また、原告は、後述のとおり、前記に掲げた本件契約書の各条項に関する検討結果とは異なる検討結果を主張する。イしかし、本件契約書の各条項に関する検討結果についての原告の主張は、原告がいったん提出し、その後差し替えた本件契約書(甲第4号証)の訳文に基づくものであるが、例えば、本件契約書10条2項の「Nonewpartnerorpartners」とは、匿名組合員と営業者を指すにもかかわらず、その訳を「匿名組合員及び営業者の追加は」から「組合員の組合事業への参加は」に改めており、この事実からすると、原告は、自らの主張に沿うように訳文を変更したものというべきである。

また、原告は、本件契約書4条2項は、法人税基本通達14-1-3の定める税務上の取扱いが適用されることを定めたにすぎない旨主張する。
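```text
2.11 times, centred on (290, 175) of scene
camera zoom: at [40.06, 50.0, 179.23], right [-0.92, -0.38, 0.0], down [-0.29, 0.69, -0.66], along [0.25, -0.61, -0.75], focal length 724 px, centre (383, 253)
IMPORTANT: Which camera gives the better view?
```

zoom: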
しかし、法人税基本通達14-1-3は、所得の金額の計算の通則である法人税法22条の規定の解釈として、税額計算上の損益の帰属期間を定めているもので、匿名組合契約において組合事業から生じた損益が組合員に直接帰属するという形態を想定したものではないから、本件契約書4条2項が、法人税基本通達14-1-3の定める税務上の取扱いが適用されることを定めたものということはできない。

また、原告は、匿名組合事業に対する資金の拠出以外に日本Bの事業について何ら積極的な関与をしていない旨主張する。イしかし、原告が、たまたま業務監視権を行使することがなく、また、日本Bに従業員や役員を派遣したことがなかったとしても、そのことから直ちに原告と日本Bとの共同事業性が否定されるものではない。

また、原告は、被告の主張に係る任意組合は、共同事業性及び組合財産の共有関係があることを前提としているところ、本件契約書の各条項からすると、本件組合には共同事業性は認められず、また、本件組合の財産はすべて日本Bが単独で使用していたから、本件組合は任意組合には当たらない旨主張する。

しかし、原告は、業務監視権を有している上、本件組合の損益が直接原告に帰属するのであるから、本件組合に共同事業性がないということはできない。また、前述のとおり、日本Bが組合財産を単独で保持していたとしても、組合財産について原告が持分を有し、日本Bにおいて組合財産を他の財産と切り離して管理しなければならないのであるから、本件組合を匿名組合ということはできない。

また、原告は、当事者が明確な意思をもってある契約方式を選択した場合、その契約の法形式は、原則として尊重されるべきであり、その契約方式が通常のものであるか否か、選択することに合理性があるか否かを理由として、契約の法的性質を論じることは失当である旨主張する。

しかし、原告の上記アの主張の根拠とされた東京高裁平成10年(行コ)第108号同11年6月21日判決(判例時報1685号33頁参照)は、「当事者間の真の合意が本件譲渡資産と本件取得資産との補足金付交換契約の合意であるのに、これを隠ぺいして、契約書の上では本件譲渡資産及び本件取得資産の各別の売買契約とその各売買代金の相殺の合意があったものと仮装したという場合であれば、本件取引で亡ハナらに発生した譲渡所得に対する課税を行うに当たっては、右の隠ぺいされた真の合意において採用されている契約類型を前提とした課税が行われるべきことはいうまでもないところである。」と判示しており、当事者が選択した契約形式を無条件に尊重すべきものであると判示したものではない。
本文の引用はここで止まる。